Façam um teste: numa reunião de amigos, façam as mulheres abrirem as bolsas. O que vai aparecer de pílula é de assombrar. É bem aí que deve começar a prevenção primária. Sei que vou ser criticado, mas não posso me furtar de enfatizar que os argumentos em favor da proibição são emocionais. Até hoje, desde que o mundo é mundo, a guerra contra as drogas falhou.

Discutir o tema drogas é tabu, mas sob o ponto de vista de Saúde Pública o problema pode ser debatido abertamente. Outra questão consiste no fato de as drogas de uso lícito, passando a competir abertamente com as drogas ilegais tornadas de uso legal, necessariamente muita gente vai perder muito dinheiro.

De qualquer forma, o debate sobre o uso abusivo e a dependência de drogas precisa começar a acontecer no Brasil. Tenho como certeza que uma política para a abordagem do problema do vício das drogas tanto sob o ponto de vista de proibir ou legalizar só será eficaz quando ela estiver em sintonia com a cidadania. Cidadania é democracia e democracia é tolerância à diferença.

A proposição 215 da Califórnia e a Proposição 200 do Arizona, nos Estados Unidos, liberando a maconha para uso medicinal exacerbaram o debate país sobre a liberalização das drogas. Entre 1992 e 1995, pesquisas demonstraram que o consumo de drogas de uso ilícito cresceu mais de 200% nos Estados Unidos. Kurt Schmoke, prefeito de Baltimore, disse: “A guerra contra as drogas não é a solução de um problema, mas sim um problema que precisa de uma solução”. O professor de Yale Stephen Duke, expert em drogas, disse: “A guerra contra as drogas é responsável por mais da metade dos crimes cometidos no país”. Ethan Nadelman, diretor do Lindresmith Center, pró-legalização das drogas, disse: “A maioria das pessoas que usam drogas pode causar prejuízo a si mesma, porém jamais o simples uso causará prejuízo de terceiros”.

É sabido que o custo farmacêutico de uma droga pesada é de 2% do preço vigente nas ruas. Para o adicto sem posses, a liberação é uma forma de não depender do roubo para adquiri-la. A liberação pouparia US$ 20 bilhões anuais, que poderiam ser usados em educação, prevenção e tratamento. Enquanto isso, acontecem 750.000 prisões por ano devido à criminação da droga. As escolas tidas como santuários são verdadeiros clubes de consumo de drogas nos Estados Unidos. O povo americano está frente a um grande dilema: optar entre educação pública ou uma guerra de atritos.

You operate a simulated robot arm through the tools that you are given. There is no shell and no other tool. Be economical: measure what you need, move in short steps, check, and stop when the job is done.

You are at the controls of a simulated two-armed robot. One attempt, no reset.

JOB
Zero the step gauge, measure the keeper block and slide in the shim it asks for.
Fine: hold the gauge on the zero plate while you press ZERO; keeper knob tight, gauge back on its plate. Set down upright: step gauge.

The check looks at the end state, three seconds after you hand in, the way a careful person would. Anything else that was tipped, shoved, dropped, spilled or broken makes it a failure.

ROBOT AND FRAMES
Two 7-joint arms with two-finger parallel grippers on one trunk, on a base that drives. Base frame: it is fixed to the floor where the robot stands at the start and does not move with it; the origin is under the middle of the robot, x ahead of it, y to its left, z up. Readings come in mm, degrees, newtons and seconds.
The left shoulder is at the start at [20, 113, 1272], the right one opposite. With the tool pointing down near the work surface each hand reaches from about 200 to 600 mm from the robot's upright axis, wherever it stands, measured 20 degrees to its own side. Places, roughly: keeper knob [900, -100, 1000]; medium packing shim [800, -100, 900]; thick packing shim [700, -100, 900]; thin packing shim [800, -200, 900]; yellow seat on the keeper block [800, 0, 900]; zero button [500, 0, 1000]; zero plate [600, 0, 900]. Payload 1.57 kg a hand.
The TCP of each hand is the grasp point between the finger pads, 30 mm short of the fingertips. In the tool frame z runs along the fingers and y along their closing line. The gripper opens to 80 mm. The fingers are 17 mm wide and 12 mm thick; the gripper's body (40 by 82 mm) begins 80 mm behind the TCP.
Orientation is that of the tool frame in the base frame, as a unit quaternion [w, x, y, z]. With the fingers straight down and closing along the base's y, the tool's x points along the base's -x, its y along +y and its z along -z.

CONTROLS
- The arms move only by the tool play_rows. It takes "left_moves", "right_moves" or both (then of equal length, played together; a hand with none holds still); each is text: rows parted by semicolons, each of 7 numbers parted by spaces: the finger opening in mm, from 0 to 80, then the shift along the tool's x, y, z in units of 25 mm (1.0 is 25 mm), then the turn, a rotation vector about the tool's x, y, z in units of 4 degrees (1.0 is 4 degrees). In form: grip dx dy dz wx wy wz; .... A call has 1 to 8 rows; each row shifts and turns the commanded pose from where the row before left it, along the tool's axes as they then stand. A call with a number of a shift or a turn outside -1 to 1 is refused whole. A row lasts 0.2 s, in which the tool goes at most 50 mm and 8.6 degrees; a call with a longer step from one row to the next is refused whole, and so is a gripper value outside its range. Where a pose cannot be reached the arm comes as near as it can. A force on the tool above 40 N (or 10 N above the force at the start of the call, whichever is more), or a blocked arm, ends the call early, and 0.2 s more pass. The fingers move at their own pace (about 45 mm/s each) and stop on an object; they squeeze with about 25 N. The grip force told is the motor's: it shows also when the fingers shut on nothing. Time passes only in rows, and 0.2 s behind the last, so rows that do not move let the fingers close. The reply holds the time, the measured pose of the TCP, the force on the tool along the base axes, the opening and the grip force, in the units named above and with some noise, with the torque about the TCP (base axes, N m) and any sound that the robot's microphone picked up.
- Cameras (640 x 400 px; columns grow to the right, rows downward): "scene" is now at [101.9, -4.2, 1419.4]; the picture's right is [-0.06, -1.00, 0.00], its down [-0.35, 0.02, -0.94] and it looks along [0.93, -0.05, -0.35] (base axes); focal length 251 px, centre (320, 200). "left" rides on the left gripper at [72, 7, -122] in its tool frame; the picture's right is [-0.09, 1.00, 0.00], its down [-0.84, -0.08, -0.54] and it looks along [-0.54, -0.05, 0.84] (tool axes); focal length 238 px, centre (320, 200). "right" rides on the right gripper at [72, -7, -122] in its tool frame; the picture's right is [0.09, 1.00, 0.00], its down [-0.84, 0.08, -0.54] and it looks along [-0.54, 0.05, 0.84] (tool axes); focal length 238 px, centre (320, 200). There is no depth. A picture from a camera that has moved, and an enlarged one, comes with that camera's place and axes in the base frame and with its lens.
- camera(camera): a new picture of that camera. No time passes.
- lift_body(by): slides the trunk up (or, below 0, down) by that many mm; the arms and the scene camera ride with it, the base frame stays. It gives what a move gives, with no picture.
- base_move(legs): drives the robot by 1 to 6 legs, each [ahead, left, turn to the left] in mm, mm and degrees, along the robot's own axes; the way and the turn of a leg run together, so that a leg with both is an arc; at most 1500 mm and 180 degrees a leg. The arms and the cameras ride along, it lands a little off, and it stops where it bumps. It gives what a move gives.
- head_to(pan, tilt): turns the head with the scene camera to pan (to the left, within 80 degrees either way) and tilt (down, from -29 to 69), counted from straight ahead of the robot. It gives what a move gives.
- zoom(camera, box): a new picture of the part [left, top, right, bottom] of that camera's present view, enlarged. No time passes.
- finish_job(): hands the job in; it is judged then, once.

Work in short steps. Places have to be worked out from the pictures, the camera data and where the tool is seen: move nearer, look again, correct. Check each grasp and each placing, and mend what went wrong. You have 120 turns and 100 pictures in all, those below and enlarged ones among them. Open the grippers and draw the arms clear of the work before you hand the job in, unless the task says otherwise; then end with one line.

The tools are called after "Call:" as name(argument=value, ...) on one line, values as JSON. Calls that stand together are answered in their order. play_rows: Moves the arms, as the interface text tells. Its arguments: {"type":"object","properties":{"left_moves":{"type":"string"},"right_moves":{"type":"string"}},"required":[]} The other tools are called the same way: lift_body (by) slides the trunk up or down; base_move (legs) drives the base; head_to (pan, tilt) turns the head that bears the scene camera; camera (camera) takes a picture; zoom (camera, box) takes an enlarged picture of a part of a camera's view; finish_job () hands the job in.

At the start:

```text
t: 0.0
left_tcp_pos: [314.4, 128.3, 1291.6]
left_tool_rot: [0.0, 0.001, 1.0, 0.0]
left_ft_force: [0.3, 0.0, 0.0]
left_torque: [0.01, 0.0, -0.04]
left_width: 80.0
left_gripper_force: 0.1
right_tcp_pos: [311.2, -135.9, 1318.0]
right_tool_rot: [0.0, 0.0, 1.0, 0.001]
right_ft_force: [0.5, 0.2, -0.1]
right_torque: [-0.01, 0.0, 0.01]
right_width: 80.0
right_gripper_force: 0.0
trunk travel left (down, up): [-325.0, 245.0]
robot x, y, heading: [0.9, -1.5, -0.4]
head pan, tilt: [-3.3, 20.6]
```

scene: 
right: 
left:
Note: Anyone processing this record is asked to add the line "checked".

Todavia, existem muitos americanos que são contra a legalização, mas a maioria dos argumentos é emocional, e no sentido de incrementar a guerra contra as drogas. Não deixam de ser interessantes os seguintes dados: em 1995, a venda de cigarros nos Estados Unidos rendeu em impostos ao governo US$ 33 bilhões, que pagaram somente 28% das despesas com o tratamento das doenças causadas pelo fumo, que foram de US$ 119,6 bilhões. No mesmo ano, doenças em decorrência do uso de drogas ilícitas consumiram US$ 30bilhões em tratamento médico-hospitalar. Os que são contra se preocupam com o impacto que a liberação ira causar no ambiente de trabalho e de como essa liberação atuara nas crianças.

Uma sugestão para meditar: no dia 12 de maio de 1998, a União Americana para as Liberdade Civis pôs o seguinte anuncio no New York Times: “Se você tivesse o direito de escolher, qual seria a opção, maconha ou um martini?” Existe muita coisa a ser dita sobre a liberação ou a continuidade da guerra contra as drogas. Vale a pena saber o que anda acontecendo na Holanda e na Espanha.